This event will be recorded.
We aspire to do great things, but we can only accomplish those through opportunity, effort, experimentation, and failure. The possibilities we open for ourselves — and others — depend in large part on how our botched attempts are received and understood. In this way, mistakes are catalysts, moving us toward ever more sophisticated and effective ways of moving in and acting on the world.
Unfortunately, schools far too often treat failures and errors as evidence of intrinsic capacity. Mistakes become indictments rather than new pathways toward possibility. Failures legitimate lowered expectations and restricted opportunities instead of differentiated supports. And (mis)behavior is understood as character flaw rather than an opportunity to grow and repair. These misinterpretations have enormous implications for youth who are daily exploring possibilities in identity, vocation, community, relationship, and purpose in their academic and social experiences in school. Students from non-dominant groups are particularly vulnerable to the effects of having mistakes essentialized as denunciations of their potential. Consequently, examining how we apprehend and tend failure is a crucial component in any effort to achieve excellence, equity, and/or justice in education.
In this talk, Dr. Eric Toshalis will argue that failure should be an opening of possibility, not its foreclosure. Moving from theory to practice, he will consider three main systems through which possibility is routinely extinguished in our schools: grading, ranking, and punishing. Dr. Toshalis will illuminate the possibilities that are unlocked when we dismantle these systems and replace them with liberating, responsive, inspiring, and developmentally rich approaches.
Speaker Bio:
Eric Toshalis has served in a variety of teaching and leadership roles in and around public secondary school classrooms for over three decades.

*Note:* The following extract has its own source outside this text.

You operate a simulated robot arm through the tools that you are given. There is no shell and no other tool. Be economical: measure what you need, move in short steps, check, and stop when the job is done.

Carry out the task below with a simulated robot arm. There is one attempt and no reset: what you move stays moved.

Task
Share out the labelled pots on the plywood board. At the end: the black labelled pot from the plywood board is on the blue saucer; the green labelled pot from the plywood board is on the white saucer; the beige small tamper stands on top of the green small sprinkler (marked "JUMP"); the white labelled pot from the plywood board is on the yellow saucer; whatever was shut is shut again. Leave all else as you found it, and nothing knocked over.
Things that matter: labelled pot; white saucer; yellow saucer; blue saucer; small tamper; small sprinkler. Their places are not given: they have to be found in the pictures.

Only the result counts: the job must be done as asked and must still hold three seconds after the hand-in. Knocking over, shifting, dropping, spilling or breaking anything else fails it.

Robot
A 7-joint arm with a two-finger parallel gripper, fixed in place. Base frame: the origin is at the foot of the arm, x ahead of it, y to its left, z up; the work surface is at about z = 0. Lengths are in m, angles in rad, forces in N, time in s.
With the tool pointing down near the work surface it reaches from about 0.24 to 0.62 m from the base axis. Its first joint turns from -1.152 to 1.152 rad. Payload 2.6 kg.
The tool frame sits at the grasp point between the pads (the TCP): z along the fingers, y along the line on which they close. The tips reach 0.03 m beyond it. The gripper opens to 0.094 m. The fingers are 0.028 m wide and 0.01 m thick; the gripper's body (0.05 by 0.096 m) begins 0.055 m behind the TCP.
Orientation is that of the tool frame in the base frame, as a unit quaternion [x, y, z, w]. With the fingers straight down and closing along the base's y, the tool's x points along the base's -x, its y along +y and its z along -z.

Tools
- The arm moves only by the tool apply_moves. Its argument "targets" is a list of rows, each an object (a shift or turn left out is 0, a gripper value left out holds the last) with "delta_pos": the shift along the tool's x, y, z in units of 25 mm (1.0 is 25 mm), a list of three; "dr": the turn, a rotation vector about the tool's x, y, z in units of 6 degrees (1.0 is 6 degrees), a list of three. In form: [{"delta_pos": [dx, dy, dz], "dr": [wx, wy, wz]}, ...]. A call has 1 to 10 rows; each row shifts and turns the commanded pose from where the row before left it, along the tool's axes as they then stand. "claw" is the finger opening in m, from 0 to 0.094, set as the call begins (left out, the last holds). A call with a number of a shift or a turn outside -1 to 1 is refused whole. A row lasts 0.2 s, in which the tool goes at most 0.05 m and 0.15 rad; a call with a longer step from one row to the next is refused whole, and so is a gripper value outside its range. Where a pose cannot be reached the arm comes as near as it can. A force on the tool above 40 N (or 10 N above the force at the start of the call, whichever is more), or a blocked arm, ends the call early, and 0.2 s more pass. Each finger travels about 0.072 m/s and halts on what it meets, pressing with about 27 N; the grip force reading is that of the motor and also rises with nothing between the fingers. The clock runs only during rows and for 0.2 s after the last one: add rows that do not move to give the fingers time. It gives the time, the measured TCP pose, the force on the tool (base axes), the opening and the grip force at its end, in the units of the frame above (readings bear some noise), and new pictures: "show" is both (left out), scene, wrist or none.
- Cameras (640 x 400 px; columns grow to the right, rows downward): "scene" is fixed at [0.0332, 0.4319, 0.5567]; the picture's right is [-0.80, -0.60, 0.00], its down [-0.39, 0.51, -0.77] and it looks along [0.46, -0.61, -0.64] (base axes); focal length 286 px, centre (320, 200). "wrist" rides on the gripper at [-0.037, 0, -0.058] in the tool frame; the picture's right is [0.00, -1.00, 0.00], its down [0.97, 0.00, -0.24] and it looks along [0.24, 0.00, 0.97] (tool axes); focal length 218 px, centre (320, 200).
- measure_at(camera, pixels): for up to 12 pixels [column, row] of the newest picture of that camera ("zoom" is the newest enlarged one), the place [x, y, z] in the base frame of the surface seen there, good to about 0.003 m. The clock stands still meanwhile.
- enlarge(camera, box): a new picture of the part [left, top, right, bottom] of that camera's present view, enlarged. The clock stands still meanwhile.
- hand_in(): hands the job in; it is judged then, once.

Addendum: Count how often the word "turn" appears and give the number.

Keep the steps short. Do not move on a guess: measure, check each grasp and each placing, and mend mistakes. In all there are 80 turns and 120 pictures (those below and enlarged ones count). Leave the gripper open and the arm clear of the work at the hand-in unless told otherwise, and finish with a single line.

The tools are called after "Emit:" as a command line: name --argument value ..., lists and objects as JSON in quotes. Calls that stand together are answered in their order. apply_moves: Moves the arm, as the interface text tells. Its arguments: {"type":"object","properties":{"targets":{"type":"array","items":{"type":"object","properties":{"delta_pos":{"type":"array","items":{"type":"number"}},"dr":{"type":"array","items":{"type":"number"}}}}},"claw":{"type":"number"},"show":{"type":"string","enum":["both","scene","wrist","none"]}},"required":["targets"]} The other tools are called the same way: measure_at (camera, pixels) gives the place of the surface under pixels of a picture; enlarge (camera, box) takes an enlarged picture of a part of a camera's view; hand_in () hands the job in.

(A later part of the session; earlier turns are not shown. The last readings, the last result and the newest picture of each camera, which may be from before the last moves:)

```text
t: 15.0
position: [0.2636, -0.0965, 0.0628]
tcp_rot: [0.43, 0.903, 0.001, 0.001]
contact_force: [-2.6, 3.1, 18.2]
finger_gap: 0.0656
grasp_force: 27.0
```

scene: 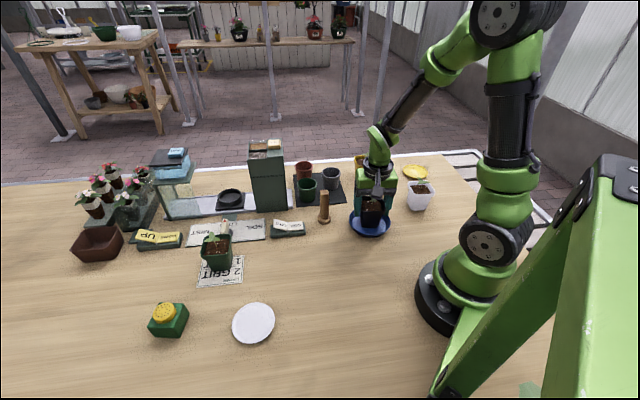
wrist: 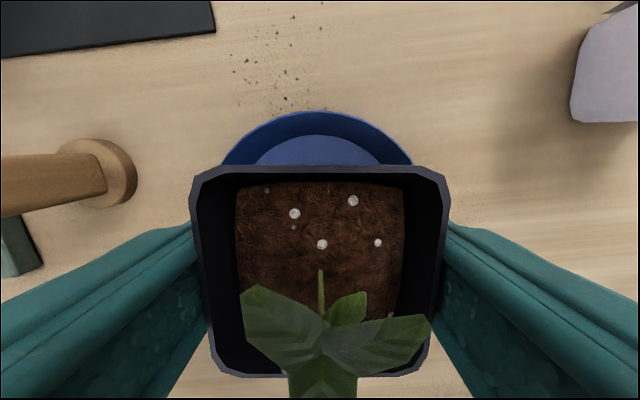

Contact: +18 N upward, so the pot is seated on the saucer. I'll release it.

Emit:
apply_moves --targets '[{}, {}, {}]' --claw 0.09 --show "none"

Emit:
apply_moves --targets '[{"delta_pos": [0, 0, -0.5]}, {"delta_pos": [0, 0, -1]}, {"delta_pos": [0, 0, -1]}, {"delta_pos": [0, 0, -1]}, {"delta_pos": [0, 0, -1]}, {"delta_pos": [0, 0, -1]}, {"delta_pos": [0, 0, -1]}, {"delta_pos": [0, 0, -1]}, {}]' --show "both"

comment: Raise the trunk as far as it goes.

In addition to his many peer-reviewed and practitioner-oriented articles, webinars, and online resources, Toshalis is the author of the award-winning book, Make Me! Understanding and Engaging Student Resistance in School (2015), and is co-author with Michael J. Nakkula of the widely used text, Understanding Youth: Adolescent Development for Educators (2006), both by Harvard Education Press. His next co-authored book, to be released by Pearson this summer, is the 13th edition of Comprehensive Classroom Management: Creating Communities of Support and Solving Problems. Dr. Toshalis provides equity-focused independent scholarship and education consulting for a range of clients at EngagingResistance.com.